Instructions ▸
1 – Take the page text and repeat only what runs from "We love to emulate" through "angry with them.".
2 – Resume the page text where it left off.

Page text ▸
## BEGIN
Life lessons are the most obvious form of socialization and the easiest to identify. It’s pretty simple to look back on your life and point to times that your family, teachers, and employers told you to never do x, or always do y, and how that influences your actions today.
Leading By Example
Because people like family, teachers, and employers have power over you, they also influence your behavior indirectly. Particularly when we are young and impressionable, we absorb information about how to move through the world based on the actions of the people who are significant in our life. We copy the actions of these people, sometimes consciously, sometimes not.
We love to emulate our role models, the people we look up to. These people could be our family members, leaders in our community, or celebrities in media. When we want to be like them or be liked by them, we replicate their behaviors and adjust our actions to resemble them.
Examples of Leading by Example
- If your mother always made sure to give money to homeless people, you may do so yourself when you have your own money to spend.
- If any time your parents have a fight, they refuse to speak to each other for several days, you may stop speaking to your romantic partner when you are angry with them.
- If you are a woman and one of your favorite celebrities is curvy and looks beautiful in tight dresses, you may try to make yourself look like her.
- If you attend a performance and see someone dance or play an instrument in an inspiring way, you may leave motivated to learn how to perform like that.
This form of socialization is important to recognize because sometimes the people we admire have behavioral patterns that are harmful, which we pick up on accident because they have influence over us. Emulating our idols can be a really inspiring experience, but it should be tempered by the knowledge that no person is perfect, and that we suck up information about how to act from these people without always noticing we’re doing it.
## END
Available data ▸
## BEGIN
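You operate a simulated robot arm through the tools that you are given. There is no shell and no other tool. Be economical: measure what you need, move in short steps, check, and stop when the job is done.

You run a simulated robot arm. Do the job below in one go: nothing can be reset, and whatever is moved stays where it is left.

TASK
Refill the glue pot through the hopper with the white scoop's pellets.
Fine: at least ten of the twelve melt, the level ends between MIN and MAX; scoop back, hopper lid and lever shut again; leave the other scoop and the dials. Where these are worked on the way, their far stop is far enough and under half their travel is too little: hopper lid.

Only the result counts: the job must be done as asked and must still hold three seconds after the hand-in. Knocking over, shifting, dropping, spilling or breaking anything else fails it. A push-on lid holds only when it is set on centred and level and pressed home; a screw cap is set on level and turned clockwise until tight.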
## END
Results in order ▸
1 –
We love to emulate our role models, the people we look up to. These people could be our family members, leaders in our community, or celebrities in media. When we want to be like them or be liked by them, we replicate their behaviors and adjust our actions to resemble them.
Examples of Leading by Example
- If your mother always made sure to give money to homeless people, you may do so yourself when you have your own money to spend.
- If any time your parents have a fight, they refuse to speak to each other for several days, you may stop speaking to your romantic partner when you are angry with them.

2 –
Media
We’re highly influenced by the people around us who motivate us and teach us, but we’re also influenced by people who are the most visible in our lives. If you are raised by your grandmother and see your mother rarely, your grandmother is likely to have much more sway over your socialization than your mother will. The bigger part someone has in your life, or the more frequently you see them, the bigger the impact they will have on your behaviors going forward.
For this reason, the media is an extremely powerful form of socialization. This category includes celebrities, politicians, the fictional stories we tell in books and movies, and even public advertisements and marketing.
Examples of Influence Through Media:
- When celebrities you connect with become successful doing what they love to do, it may inspire you to pursue your own dreams.
- When a high-level politician advocates on behalf of a marginalized group, your awareness of those issues may increase in accuracy and level of importance.
- When a writer publishes the story of their life, you may be inspired to write about your own experiences.
- If every ad you see for wedding rings says that you should spend at least a month’s wages on your ring in order to make your bride happy, you’re likely to follow their advice, and see spending less or not buying a ring as inappropriate and thoughtless.
We are exposed to media sources all the time. It’s so normal, it can be very easy to dismiss the impact these stories have on us, which makes them even more insidious. Many celebrities are taken by surprise by how much influence they have over their fans, and that their behavior needs to follow a higher standard in order to be a good influence.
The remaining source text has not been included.